Your task: From the entries below, gather every line containing the string "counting".
-------- Entries shown
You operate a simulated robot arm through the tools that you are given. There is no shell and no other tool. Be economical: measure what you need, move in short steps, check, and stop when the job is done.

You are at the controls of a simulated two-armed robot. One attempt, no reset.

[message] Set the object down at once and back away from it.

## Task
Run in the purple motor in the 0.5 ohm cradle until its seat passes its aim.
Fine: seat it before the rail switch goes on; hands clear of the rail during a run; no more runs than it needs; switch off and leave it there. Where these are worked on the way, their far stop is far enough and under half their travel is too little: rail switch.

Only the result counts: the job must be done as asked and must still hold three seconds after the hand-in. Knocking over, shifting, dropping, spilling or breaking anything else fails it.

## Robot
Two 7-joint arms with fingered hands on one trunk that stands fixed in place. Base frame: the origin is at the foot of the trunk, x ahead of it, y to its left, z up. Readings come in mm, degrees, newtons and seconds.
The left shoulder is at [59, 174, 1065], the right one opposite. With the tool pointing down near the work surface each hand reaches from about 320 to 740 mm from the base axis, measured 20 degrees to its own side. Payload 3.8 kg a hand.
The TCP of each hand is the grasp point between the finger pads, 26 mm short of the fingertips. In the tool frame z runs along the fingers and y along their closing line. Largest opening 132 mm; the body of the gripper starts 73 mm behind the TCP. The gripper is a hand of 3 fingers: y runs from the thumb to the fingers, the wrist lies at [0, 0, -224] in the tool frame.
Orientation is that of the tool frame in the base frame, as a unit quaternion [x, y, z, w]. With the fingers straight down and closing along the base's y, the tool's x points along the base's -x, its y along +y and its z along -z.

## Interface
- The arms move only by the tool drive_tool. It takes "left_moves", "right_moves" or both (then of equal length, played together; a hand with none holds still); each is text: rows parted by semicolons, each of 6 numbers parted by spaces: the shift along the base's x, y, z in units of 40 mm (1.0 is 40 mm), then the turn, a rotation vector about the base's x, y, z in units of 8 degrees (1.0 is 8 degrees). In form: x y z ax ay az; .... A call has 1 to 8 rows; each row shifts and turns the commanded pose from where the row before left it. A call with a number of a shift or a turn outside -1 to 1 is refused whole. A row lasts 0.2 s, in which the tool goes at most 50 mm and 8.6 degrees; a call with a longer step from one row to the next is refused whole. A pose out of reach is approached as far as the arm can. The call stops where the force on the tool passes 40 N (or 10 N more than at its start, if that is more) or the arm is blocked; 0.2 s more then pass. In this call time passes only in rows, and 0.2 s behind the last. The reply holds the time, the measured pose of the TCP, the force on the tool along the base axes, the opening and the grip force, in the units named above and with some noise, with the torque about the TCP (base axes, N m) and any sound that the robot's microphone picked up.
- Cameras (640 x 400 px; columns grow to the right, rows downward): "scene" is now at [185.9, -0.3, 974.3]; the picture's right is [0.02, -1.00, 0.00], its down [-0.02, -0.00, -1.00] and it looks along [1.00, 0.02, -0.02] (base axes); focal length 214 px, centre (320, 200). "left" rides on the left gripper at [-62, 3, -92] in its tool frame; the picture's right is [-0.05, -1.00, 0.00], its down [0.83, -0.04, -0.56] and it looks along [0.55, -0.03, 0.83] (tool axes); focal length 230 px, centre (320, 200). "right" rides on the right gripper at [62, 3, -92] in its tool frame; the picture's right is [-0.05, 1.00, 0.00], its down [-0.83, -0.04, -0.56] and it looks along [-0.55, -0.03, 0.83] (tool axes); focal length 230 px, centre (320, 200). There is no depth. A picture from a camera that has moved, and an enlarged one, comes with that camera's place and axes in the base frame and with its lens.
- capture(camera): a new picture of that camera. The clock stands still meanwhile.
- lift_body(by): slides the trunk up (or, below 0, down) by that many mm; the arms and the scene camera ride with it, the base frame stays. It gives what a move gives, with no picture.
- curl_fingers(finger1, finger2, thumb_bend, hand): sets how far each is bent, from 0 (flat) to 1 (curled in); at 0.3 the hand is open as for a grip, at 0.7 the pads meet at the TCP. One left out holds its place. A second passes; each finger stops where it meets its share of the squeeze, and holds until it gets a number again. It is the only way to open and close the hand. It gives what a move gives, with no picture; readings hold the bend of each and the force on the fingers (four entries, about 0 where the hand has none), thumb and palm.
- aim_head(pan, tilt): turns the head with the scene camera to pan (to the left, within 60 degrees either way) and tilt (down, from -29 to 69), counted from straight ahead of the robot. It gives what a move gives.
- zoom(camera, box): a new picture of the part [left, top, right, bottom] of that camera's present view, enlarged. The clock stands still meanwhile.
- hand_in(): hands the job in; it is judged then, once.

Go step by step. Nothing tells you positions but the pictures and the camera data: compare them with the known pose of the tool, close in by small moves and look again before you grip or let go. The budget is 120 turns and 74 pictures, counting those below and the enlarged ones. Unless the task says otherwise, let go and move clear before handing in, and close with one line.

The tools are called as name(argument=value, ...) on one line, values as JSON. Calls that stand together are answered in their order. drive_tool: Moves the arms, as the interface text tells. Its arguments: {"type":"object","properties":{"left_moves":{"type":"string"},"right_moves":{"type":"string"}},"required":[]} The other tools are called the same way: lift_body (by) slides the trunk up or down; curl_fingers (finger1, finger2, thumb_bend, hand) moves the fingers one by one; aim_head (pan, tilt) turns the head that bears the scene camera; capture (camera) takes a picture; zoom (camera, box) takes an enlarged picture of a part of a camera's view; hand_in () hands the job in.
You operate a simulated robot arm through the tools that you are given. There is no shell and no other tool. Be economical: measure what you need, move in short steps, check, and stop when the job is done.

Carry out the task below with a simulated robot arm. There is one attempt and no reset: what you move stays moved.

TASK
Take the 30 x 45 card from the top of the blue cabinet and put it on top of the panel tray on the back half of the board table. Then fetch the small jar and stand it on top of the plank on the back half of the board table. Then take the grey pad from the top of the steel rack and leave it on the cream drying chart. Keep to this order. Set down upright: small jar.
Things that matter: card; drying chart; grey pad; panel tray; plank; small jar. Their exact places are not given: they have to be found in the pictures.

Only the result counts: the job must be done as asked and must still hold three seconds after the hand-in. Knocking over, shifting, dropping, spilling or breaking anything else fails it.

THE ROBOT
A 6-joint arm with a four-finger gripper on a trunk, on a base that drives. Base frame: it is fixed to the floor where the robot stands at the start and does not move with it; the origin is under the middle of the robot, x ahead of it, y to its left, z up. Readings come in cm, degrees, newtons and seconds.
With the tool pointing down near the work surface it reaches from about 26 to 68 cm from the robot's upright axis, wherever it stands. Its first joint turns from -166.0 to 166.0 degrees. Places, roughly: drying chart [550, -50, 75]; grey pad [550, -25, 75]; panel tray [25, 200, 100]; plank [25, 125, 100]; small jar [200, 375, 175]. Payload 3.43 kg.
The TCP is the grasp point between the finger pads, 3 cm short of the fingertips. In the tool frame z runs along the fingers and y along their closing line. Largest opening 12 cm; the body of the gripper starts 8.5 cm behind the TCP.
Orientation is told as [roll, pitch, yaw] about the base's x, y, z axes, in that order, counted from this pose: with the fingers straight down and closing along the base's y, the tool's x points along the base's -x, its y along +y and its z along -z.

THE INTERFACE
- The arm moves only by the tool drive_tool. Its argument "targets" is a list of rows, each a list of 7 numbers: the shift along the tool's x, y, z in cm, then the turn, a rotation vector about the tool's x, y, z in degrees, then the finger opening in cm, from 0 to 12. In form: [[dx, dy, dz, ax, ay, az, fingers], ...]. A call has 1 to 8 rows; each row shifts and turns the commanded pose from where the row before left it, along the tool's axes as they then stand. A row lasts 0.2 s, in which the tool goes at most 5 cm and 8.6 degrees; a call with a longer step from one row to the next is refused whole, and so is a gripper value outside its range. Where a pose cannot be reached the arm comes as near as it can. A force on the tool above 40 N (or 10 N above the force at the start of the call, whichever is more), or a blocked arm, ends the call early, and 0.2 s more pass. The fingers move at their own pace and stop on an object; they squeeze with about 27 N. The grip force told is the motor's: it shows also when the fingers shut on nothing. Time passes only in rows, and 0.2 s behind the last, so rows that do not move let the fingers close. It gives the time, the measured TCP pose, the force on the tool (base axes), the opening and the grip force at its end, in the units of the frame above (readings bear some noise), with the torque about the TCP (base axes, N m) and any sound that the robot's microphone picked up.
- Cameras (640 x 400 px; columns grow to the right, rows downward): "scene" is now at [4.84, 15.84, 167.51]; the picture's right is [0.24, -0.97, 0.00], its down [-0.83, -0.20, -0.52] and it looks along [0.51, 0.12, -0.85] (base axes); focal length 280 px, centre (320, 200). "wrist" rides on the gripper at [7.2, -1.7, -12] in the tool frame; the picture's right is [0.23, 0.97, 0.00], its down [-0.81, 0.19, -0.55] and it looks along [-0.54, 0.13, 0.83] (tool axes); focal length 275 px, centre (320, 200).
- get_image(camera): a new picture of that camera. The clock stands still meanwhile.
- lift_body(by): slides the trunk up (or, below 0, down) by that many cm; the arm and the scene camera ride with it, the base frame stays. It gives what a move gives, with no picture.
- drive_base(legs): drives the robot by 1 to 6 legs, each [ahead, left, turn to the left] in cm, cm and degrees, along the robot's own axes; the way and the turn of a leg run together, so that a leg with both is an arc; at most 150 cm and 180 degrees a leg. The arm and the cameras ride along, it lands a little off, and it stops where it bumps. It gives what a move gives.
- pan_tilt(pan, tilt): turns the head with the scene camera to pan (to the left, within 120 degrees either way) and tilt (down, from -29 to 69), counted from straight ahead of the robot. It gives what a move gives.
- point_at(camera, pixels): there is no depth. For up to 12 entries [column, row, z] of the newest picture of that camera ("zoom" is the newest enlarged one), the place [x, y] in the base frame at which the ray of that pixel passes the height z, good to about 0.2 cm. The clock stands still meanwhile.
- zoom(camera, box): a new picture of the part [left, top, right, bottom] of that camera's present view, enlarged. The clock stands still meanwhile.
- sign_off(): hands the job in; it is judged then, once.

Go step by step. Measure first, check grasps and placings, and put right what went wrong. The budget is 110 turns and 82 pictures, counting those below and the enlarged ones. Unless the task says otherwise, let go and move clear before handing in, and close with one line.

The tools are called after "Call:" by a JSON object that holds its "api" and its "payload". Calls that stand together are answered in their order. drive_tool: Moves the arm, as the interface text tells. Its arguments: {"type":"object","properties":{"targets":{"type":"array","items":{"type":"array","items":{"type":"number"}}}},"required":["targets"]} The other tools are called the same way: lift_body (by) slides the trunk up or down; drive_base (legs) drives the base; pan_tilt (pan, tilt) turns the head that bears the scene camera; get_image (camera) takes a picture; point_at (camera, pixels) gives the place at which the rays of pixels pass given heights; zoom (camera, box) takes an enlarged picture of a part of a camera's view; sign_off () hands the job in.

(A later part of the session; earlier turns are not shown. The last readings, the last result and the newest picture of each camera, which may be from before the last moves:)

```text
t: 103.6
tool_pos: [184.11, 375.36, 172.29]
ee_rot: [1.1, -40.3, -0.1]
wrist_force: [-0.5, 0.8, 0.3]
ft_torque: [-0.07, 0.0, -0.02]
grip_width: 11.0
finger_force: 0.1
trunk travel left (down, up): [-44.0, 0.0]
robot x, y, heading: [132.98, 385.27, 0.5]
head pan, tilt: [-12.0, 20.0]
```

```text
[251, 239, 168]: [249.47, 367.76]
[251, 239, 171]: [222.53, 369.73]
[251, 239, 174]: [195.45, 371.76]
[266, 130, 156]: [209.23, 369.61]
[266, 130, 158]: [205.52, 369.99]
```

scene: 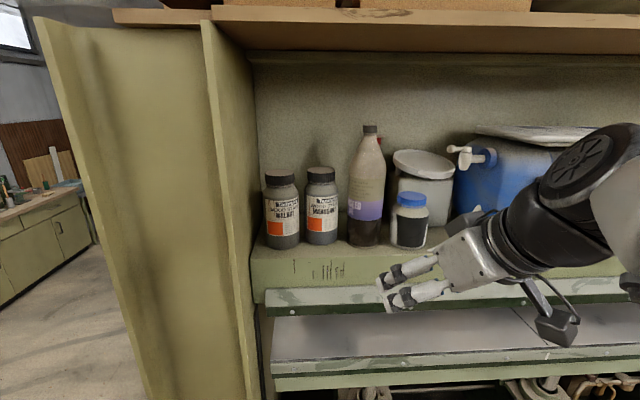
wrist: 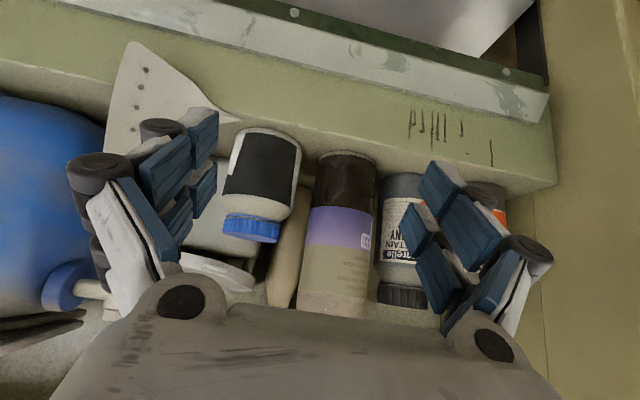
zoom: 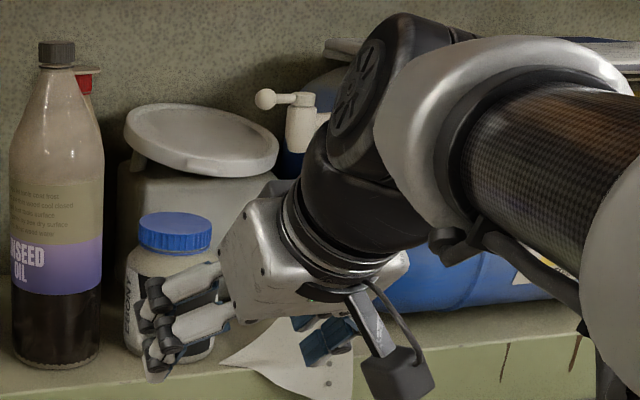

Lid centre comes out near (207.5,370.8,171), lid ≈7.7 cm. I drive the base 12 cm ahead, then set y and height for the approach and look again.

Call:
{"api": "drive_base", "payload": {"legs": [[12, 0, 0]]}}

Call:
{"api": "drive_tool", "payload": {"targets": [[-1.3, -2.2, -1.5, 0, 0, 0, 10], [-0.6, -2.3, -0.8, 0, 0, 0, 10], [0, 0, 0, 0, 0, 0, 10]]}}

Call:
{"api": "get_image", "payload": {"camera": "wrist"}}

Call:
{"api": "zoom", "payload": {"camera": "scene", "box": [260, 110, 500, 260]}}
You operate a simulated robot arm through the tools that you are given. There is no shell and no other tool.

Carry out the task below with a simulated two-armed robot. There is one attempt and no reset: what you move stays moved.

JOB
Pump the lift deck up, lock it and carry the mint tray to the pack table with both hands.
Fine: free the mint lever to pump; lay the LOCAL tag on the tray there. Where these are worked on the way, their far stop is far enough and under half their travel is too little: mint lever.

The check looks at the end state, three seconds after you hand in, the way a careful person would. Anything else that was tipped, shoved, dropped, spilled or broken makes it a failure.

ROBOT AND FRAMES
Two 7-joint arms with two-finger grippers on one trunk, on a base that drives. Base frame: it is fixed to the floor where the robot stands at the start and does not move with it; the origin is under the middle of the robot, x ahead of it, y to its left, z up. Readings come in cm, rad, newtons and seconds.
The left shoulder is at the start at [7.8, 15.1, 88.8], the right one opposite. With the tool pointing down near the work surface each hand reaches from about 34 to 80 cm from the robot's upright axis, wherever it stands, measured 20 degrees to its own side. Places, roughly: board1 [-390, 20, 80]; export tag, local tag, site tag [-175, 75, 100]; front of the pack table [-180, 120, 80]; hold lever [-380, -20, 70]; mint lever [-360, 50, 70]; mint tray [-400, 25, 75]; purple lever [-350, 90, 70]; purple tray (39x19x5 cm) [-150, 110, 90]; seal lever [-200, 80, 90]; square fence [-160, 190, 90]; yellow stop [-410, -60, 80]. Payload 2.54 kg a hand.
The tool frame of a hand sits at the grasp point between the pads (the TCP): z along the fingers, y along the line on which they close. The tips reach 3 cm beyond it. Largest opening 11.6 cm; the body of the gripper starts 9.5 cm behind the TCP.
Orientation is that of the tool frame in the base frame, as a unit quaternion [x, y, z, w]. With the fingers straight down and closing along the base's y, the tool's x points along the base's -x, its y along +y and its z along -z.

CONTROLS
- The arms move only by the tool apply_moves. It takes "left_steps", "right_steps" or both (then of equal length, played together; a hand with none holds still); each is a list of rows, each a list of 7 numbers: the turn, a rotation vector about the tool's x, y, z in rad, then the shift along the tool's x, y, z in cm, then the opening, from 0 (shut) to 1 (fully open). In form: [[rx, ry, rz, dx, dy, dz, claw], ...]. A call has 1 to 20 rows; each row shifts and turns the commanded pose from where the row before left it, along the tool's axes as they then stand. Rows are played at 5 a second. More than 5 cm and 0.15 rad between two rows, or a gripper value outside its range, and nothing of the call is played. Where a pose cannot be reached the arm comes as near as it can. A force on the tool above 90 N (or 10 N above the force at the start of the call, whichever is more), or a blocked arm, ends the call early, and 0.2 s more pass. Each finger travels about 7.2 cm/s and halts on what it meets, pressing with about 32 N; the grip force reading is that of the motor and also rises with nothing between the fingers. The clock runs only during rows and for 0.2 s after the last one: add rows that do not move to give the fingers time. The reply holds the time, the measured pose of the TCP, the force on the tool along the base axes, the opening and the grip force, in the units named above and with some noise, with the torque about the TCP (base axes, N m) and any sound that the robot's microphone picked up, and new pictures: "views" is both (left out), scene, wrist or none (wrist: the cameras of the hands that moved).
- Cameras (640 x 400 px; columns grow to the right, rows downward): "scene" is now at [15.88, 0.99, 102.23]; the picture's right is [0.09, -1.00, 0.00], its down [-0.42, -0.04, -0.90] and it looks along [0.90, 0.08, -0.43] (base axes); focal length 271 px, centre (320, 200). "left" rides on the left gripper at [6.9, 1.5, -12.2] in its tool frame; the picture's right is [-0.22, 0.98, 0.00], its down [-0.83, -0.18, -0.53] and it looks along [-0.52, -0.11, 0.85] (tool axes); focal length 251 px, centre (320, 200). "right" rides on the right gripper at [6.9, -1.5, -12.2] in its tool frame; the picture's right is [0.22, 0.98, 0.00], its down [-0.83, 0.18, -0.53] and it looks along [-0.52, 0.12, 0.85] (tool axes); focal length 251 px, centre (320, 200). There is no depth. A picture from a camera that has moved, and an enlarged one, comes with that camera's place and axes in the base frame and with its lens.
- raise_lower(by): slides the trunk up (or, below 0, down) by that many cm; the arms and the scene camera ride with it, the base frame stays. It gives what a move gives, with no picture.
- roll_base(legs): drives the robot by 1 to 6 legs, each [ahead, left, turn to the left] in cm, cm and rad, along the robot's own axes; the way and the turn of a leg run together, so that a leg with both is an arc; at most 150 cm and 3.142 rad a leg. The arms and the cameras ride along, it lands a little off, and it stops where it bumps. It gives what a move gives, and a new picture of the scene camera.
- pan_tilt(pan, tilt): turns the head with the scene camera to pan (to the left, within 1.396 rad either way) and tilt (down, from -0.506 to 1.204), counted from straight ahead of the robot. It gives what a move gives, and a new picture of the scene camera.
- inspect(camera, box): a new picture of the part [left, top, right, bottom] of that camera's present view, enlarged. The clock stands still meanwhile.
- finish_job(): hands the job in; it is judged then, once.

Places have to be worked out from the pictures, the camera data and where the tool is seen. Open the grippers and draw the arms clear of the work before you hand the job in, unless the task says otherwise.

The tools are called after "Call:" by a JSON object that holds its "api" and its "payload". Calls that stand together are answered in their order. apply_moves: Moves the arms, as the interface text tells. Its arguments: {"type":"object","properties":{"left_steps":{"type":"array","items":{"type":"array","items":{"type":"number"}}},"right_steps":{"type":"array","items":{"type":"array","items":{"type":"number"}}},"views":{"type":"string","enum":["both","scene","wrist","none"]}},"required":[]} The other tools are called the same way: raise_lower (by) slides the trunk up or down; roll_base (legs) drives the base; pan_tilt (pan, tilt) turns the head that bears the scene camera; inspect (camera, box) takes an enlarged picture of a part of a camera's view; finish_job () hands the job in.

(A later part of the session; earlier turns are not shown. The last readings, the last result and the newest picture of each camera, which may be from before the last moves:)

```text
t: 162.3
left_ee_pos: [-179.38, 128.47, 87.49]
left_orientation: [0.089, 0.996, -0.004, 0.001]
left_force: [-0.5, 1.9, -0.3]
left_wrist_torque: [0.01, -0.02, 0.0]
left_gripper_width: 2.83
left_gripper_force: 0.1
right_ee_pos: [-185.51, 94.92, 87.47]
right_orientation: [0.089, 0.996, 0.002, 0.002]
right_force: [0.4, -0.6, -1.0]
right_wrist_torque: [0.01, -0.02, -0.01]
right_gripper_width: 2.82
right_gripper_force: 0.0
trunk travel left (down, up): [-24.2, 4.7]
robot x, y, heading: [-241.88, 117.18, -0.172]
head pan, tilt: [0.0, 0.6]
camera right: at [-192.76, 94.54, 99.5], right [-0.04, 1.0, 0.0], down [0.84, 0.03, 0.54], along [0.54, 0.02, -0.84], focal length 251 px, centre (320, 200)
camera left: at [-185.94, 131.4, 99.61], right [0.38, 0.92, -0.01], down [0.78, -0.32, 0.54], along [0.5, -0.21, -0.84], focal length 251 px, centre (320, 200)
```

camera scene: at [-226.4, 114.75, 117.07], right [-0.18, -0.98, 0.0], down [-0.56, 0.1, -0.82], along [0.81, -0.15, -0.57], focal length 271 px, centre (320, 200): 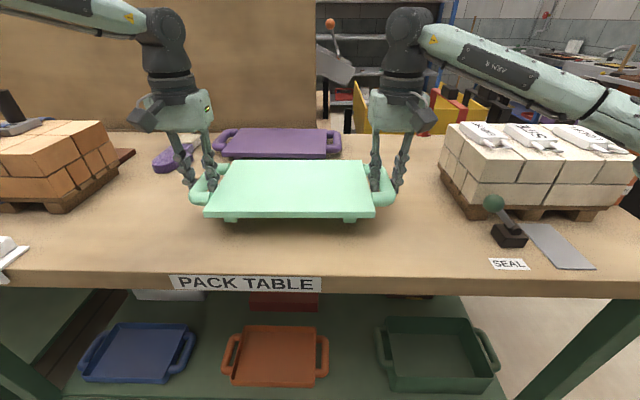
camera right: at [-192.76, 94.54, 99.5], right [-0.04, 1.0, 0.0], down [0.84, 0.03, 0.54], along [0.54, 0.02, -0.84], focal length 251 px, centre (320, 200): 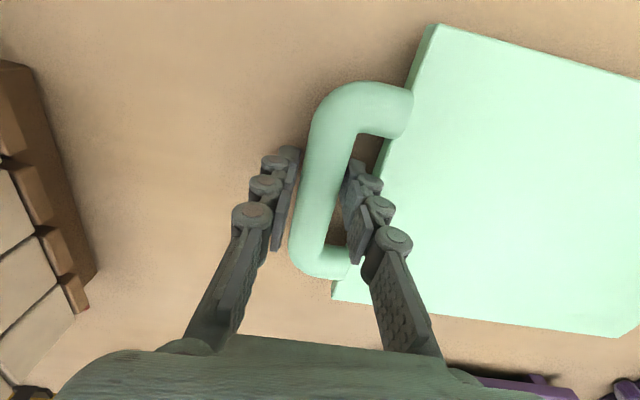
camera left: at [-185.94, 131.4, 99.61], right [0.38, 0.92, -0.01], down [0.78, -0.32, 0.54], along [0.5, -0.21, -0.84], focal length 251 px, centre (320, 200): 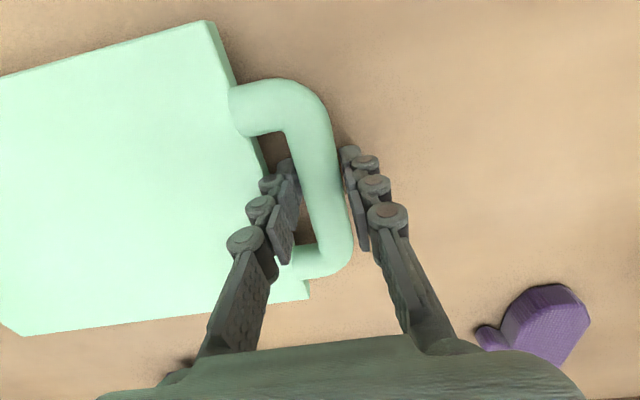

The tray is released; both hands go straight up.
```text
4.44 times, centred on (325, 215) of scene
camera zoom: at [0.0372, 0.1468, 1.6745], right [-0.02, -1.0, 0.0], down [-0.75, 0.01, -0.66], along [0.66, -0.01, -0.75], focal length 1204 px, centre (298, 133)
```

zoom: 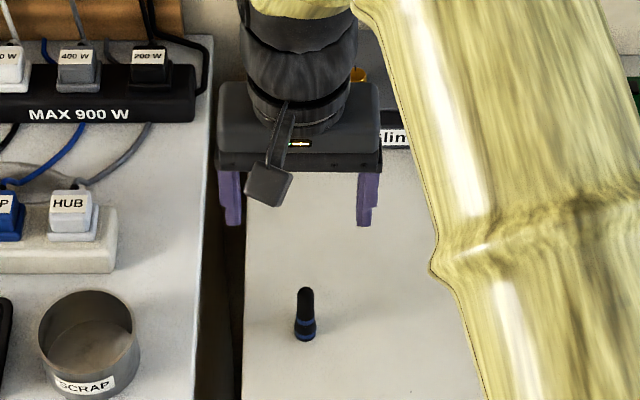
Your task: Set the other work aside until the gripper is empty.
----------------
Response:
Go step by step. Nothing tells you positions but the pictures and the camera data: compare them with the known pose of the tool, close in by small moves and look again before you grip or let go. The budget is 120 turns and 74 pictures, counting those below and the enlarged ones. Unless the task says otherwise, let go and move clear before handing in, and close with one line.
Go step by step. Measure first, check grasps and placings, and put right what went wrong. The budget is 110 turns and 82 pictures, counting those below and the enlarged ones. Unless the task says otherwise, let go and move clear before handing in, and close with one line.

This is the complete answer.